*** GIVEN MATERIAL
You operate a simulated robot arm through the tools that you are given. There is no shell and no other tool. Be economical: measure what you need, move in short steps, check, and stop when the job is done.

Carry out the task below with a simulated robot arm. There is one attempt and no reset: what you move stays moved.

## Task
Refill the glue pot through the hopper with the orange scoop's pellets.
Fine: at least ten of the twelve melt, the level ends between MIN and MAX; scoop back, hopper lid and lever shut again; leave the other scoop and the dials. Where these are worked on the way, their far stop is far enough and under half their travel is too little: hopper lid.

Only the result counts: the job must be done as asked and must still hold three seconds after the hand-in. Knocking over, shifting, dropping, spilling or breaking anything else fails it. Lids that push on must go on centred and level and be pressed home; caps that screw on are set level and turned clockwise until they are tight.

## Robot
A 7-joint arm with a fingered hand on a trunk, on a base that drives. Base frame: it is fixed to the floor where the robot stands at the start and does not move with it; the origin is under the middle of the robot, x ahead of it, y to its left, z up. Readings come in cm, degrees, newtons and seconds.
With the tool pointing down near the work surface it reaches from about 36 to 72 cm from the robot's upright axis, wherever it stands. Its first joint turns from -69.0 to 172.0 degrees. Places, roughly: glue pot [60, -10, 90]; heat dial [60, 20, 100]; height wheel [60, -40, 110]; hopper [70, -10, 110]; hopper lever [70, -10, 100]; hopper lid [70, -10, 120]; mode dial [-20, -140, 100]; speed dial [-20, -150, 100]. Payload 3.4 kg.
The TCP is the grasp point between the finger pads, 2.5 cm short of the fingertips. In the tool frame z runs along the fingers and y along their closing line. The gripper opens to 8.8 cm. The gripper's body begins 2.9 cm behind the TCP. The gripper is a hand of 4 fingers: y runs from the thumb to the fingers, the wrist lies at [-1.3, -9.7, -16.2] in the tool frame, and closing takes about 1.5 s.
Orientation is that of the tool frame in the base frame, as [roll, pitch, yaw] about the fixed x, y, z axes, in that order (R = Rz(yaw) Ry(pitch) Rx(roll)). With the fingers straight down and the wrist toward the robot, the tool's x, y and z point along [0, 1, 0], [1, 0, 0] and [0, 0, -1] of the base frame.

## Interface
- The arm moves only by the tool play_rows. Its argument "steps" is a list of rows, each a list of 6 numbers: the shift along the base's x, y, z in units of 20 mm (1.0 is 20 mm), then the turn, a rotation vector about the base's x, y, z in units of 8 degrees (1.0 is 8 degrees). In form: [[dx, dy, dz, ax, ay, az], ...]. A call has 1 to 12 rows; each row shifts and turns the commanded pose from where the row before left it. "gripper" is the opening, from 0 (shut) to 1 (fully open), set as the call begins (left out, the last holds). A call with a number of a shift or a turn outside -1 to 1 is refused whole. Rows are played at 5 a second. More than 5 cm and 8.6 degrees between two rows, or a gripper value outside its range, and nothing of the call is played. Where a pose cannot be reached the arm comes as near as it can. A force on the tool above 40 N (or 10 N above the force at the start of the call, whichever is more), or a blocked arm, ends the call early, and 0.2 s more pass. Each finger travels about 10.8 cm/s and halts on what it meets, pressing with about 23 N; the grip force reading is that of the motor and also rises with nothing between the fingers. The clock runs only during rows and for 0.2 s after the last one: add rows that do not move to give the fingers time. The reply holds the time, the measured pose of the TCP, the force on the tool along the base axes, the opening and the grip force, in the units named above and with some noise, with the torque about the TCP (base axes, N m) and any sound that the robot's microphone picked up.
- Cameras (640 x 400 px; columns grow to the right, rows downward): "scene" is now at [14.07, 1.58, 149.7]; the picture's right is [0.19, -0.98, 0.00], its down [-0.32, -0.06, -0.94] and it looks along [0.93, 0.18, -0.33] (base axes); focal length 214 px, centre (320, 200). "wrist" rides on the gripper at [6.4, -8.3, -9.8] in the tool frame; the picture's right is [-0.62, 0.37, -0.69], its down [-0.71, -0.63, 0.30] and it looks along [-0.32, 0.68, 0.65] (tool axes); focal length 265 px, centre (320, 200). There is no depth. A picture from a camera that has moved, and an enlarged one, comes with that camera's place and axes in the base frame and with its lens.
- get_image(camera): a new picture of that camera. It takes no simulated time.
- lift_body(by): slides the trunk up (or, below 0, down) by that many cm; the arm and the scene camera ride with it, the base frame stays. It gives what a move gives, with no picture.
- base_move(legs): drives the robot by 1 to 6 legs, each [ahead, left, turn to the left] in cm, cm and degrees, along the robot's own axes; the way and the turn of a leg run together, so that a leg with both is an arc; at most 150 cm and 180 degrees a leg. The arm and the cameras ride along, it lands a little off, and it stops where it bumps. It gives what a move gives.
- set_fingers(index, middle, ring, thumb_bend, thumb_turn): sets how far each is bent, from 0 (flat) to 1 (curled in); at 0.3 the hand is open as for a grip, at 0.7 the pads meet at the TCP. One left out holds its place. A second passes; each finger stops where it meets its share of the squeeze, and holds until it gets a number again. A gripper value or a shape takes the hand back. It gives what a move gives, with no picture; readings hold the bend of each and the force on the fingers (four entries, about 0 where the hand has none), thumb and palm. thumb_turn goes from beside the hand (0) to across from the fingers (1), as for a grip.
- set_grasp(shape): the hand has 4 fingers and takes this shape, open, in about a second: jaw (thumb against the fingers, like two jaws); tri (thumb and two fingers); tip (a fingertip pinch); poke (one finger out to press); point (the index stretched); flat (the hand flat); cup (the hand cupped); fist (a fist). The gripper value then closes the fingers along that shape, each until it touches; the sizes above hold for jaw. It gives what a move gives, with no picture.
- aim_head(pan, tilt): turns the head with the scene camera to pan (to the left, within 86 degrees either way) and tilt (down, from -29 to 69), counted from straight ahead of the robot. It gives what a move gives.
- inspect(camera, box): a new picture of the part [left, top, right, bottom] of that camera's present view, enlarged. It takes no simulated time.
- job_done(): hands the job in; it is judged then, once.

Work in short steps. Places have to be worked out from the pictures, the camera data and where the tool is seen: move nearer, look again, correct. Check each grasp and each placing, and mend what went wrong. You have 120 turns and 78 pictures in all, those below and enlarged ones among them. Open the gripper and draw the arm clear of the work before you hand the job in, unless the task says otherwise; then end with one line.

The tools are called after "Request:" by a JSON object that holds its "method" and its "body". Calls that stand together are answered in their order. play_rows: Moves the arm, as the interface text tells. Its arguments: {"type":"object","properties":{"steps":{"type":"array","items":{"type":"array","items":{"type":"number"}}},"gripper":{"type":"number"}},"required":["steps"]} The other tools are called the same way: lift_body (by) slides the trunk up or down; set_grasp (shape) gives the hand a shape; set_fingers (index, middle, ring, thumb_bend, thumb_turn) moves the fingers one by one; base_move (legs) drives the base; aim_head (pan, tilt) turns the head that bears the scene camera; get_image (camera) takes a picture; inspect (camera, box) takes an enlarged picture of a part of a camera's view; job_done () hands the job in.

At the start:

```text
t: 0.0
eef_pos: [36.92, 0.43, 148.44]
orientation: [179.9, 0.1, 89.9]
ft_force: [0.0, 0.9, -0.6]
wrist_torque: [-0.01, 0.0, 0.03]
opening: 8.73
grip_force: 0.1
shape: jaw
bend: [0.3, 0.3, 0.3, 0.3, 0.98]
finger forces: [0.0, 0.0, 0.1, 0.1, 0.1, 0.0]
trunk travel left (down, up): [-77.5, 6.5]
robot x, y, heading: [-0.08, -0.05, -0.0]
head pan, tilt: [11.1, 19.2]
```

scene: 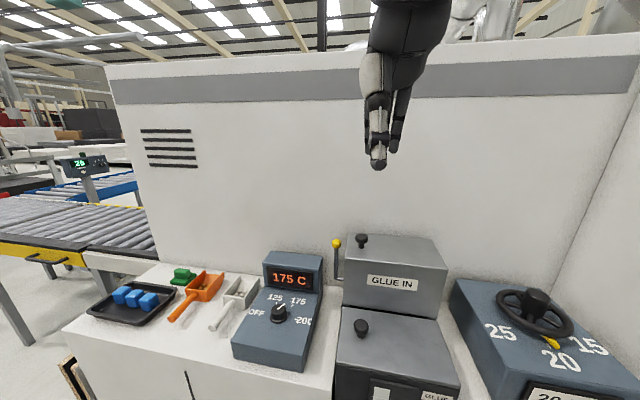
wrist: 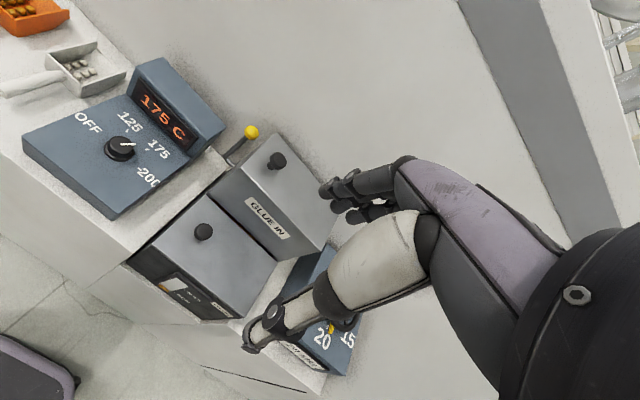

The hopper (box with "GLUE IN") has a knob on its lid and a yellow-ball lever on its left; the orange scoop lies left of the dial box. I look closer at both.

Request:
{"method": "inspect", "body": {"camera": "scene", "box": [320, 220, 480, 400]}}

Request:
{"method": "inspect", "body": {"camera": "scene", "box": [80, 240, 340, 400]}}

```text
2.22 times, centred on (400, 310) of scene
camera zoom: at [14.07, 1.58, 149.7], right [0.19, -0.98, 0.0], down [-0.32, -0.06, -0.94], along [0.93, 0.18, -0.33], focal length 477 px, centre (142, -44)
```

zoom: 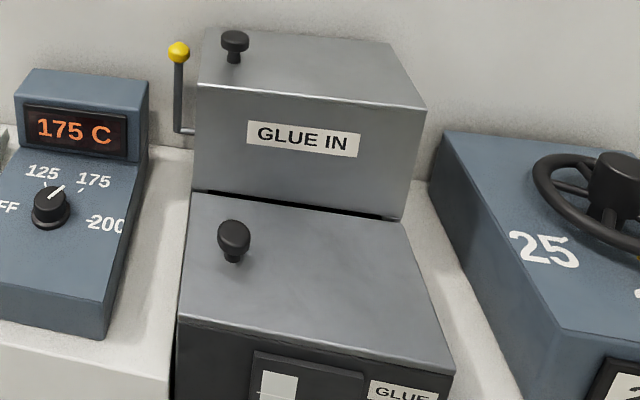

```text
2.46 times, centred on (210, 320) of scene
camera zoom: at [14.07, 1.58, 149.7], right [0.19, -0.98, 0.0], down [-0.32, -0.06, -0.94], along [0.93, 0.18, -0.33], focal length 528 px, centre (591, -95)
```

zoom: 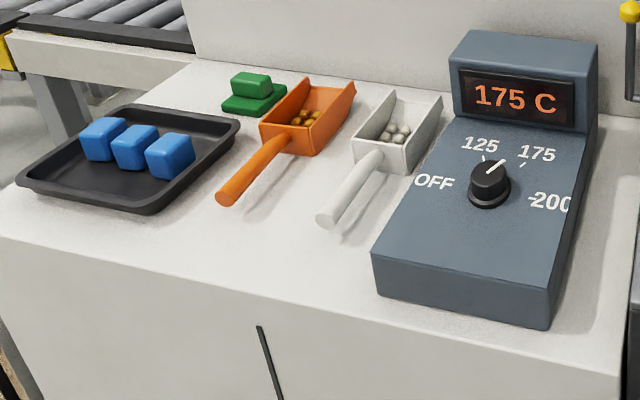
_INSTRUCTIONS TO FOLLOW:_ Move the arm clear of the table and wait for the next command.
******
*** PAGE EXTRACT
Then you have the picture picker. The speed on windows 8 is amazing compared to Windows 10. On Windows 10, when opening the picture picker, you have to wait 10 seconds until it refreshes to the latest list of pictures you took, then you have to pick the correct photo. Sometimes, when you only want 1, it does not let you, so you have to pick 2 and then unselect the second one. After this you have to hope that you get back to the previous app. This might take a few tries, because it crashes. A lot. Then, if it does work it turns out that the picture you unselected was also sent back, so in the app you have to make sure that you delete the wrongly selected picture again.
******
_INSTRUCTIONS TO FOLLOW:_ Set down the page extract as it stands from "Then you have the" to "selected picture again.", and nothing more.

_FULL ANSWER:_
Then you have the picture picker. The speed on windows 8 is amazing compared to Windows 10. On Windows 10, when opening the picture picker, you have to wait 10 seconds until it refreshes to the latest list of pictures you took, then you have to pick the correct photo. Sometimes, when you only want 1, it does not let you, so you have to pick 2 and then unselect the second one. After this you have to hope that you get back to the previous app. This might take a few tries, because it crashes. A lot. Then, if it does work it turns out that the picture you unselected was also sent back, so in the app you have to make sure that you delete the wrongly selected picture again.